**TEXT SEGMENT:**
UHI and Arctic Warming

Ed Caryl has an good post correlating most of the measured warming in the Arctic with urban heat islands near key temperature stations.  He goes on to show that 15 stations with heat island effects near the station show substantial warming, while 9 stations without such effects show little or no warming (in fact show annual temperatures amazingly correlated with the Atlantic Multidecadal Oscillation, or AMO);

Here is what I do not like about his work, at least as I understand it — I would greatly prefer to see this work done on some sort of double-blind system.  One group, without any knowledge of station temperature numbers, sorts the stations while another works on the temperature trends.  This way there is no danger of the sorting decisions being pre-biased by knowledge of their characteristics (something that arguably happens all the time in dendro-climatology).

15 thoughts on “UHI and Arctic Warming”

  1. I like the idea of the double blind study. One of the problems with climatology is that the researchers like Dr Mann know the results they want and waterboard the data until it tells them what they want to know.

    Even doctors with the noblest of intentions tended to tell the drug companies their drug was effective when sugar pills would have worked as well. No deception was intended. It is much more pronounced when the author is biased. That is why the double blind experiment was invented.

  2. A double blind study would be nice. Heck, getting climate scientists to use the scientific method would be nice! I think we should start small. Maybe we can get them to check their instruments. After that, they can learn to calibrate them. Then, save the data.

    Baby steps.

  3. Not just scientific method, (and saving the data! ;0) but competent statistical analysis would be a pleasant surprise.

  4. Doug,

    Let’s be realistic here. Asking for competent statistical analysis is a bridge too far. Best we can hope for is that they outsource the stats to someone with a clue.

**COMPLETE THE FOLLOWING:**
A. What does the text segment say from "2. A double" through "Baby steps."? Give the exact wording.
B. How does the text segment go on? Write the next part.

**INFORMATION SHOWN:**
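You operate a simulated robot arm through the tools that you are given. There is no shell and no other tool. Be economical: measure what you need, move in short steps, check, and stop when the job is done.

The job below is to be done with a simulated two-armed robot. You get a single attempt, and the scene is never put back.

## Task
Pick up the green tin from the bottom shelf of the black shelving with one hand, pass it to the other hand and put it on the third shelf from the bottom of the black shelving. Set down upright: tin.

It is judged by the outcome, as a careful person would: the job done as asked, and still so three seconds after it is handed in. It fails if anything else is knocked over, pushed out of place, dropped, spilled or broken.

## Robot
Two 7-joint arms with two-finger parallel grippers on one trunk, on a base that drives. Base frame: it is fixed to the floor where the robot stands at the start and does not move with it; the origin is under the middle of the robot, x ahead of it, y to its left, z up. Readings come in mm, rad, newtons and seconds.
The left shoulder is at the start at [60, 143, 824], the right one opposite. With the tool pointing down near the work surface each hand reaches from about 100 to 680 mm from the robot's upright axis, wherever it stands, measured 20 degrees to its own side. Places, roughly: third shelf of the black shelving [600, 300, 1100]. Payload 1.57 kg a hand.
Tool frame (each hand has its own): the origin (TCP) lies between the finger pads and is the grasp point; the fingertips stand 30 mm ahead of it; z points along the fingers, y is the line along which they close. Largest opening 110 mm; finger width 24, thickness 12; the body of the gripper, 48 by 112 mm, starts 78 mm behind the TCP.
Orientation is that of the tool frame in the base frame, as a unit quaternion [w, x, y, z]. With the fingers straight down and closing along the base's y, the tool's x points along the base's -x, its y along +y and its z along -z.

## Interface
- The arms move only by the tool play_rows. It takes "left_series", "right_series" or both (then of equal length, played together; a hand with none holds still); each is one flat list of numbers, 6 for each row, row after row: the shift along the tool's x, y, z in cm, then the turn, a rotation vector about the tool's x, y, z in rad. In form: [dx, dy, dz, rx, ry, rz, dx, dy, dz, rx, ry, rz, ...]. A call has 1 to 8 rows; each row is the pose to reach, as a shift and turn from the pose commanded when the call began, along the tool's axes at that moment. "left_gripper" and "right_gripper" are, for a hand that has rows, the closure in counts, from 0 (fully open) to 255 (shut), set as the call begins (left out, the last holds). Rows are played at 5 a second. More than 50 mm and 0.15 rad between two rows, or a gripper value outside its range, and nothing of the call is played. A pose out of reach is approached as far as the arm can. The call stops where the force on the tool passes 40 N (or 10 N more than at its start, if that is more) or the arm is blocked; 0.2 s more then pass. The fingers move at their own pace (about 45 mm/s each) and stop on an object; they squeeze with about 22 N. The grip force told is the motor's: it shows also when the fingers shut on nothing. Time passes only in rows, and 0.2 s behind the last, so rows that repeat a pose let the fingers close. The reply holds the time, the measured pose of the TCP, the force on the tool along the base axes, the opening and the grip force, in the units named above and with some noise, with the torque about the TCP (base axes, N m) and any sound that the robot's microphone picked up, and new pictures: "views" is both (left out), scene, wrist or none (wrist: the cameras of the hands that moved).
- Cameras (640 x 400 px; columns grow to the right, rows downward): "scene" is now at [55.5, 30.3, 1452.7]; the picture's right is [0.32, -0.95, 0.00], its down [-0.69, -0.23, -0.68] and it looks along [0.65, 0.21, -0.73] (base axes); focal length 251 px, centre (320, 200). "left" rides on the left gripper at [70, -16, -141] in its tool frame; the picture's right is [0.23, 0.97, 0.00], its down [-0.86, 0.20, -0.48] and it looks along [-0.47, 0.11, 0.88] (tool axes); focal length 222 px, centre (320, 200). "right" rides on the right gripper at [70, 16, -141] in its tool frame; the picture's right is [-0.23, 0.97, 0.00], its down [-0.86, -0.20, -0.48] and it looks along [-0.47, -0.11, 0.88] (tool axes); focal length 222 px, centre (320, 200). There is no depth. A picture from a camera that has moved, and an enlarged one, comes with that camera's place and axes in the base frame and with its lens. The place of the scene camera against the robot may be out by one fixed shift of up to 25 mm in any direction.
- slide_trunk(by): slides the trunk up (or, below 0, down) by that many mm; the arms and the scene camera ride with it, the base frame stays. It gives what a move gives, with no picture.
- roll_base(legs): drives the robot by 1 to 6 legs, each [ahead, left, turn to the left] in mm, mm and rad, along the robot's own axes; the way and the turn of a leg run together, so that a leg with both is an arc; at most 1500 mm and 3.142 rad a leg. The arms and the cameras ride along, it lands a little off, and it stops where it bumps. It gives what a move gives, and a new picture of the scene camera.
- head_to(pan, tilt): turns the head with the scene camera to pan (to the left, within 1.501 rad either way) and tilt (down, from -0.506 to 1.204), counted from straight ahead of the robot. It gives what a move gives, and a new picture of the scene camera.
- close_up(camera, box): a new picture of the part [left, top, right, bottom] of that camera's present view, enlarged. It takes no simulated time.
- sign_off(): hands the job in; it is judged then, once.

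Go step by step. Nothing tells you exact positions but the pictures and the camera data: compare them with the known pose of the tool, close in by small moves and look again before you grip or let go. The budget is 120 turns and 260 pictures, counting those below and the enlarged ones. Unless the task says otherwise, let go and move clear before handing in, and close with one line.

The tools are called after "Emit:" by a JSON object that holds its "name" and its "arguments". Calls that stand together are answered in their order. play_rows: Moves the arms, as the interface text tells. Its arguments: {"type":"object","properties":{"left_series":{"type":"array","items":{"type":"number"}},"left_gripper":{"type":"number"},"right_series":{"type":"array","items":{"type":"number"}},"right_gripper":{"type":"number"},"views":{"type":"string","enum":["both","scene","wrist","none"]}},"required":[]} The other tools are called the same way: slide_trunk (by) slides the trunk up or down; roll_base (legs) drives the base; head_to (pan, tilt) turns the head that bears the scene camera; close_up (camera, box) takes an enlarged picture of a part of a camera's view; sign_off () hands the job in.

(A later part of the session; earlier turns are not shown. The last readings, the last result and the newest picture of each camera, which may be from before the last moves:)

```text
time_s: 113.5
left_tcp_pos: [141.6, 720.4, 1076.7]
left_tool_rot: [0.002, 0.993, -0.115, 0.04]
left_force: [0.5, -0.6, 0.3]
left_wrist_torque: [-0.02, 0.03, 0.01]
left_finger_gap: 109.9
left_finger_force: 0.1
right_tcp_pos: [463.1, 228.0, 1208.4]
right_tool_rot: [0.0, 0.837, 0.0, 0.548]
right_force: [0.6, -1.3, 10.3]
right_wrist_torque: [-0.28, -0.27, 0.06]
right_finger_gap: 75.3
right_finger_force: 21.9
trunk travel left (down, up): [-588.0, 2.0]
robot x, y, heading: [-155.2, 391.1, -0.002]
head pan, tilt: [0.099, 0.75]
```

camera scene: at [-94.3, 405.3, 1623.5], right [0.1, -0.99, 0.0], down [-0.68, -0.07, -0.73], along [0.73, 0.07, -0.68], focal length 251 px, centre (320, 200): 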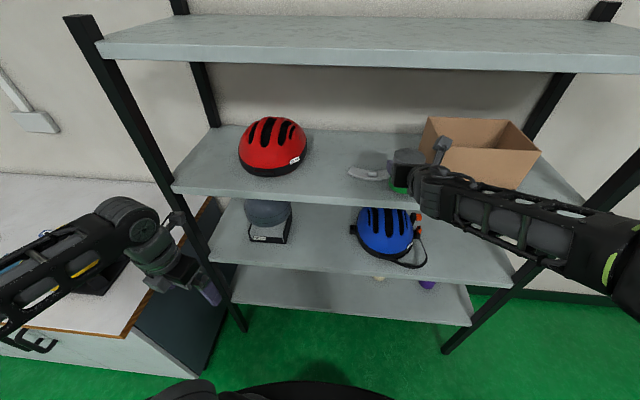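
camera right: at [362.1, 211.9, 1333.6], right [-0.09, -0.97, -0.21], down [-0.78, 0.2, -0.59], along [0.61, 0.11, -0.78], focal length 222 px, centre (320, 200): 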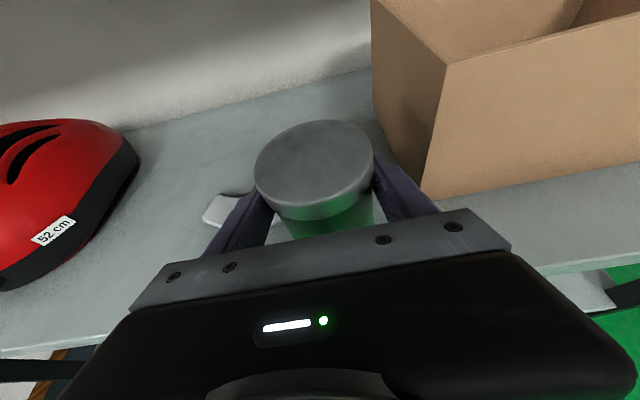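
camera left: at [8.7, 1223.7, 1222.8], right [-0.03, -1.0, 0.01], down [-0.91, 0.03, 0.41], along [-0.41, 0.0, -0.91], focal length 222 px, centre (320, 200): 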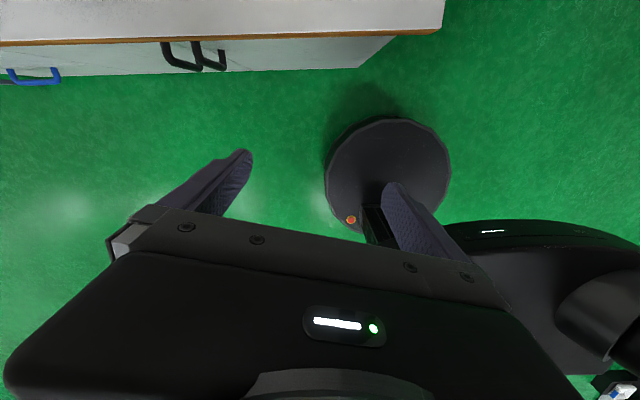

**ANSWERS TO EACH TASK:**
A.
2. A double blind study would be nice. Heck, getting climate scientists to use the scientific method would be nice! I think we should start small. Maybe we can get them to check their instruments. After that, they can learn to calibrate them. Then, save the data.

    Baby steps.

B.
    In Instant Replay, Jerry Kramer said that Vince Lombardi would start the first meeting of the first day of training camp the same way every year. He’d hold up a ball and say, “Gentlemen, this is a football.” And then he’d proceed to build a team from the ground up stressing every simple fundamental. Even when a lot of the players in the room were veterans with four or five championship rings.

    The problem with climate science is that a lot of the team has never been to training camp and never learned the most basic of fundamentals.

  5. I don’t think double-blind is realistic since there is no way to verify that the researcher in question had no knowledge of the data. I can easily see certain researchers routinely asserting that they chose proxies or stations without knowledge of the data even thought they aggressively cherry-picked.

    What’s more realistic is to spell out very clear inclusion/exclusion criteria.

  6. Michael Crichton wrote

    And at the moment we have no mechanism to get good answers. So I will propose one. Just as we have established a tradition of double-blinded research to determine drug efficacy, we must institute double-blinded research in other policy areas as well. Certainly the increased use of computer models, such as GCMs, cries out for the separation of those who make the models from those who verify them.

    The fact is that the present structure of science is entrepreneurial, with individual investigative teams vying for funding from organizations that all too often have a clear stake in the outcome of the research-or appear to, which may be just as bad. This is not healthy for science.

    Sooner or later, we must form an independent research institute in this country. It must be funded by industry, by government, and by private philanthropy, both individuals and trusts. The money must be pooled, so that investigators do not know who is paying them. The institute must fund more than one team to do research in a particular area, and the verification of results will be a foregone requirement: teams will know their results will be checked by other groups.

    In many cases, those who decide how to gather the data will not gather it, and those who gather the data will not analyze it. If we were to address the land temperature records with such rigor, we would be well on our way to an understanding of exactly how much faith we can place in global warming, and therefore with what seriousness we must address this.

    I couldn’t say it as well so I will quote Mr Crichton !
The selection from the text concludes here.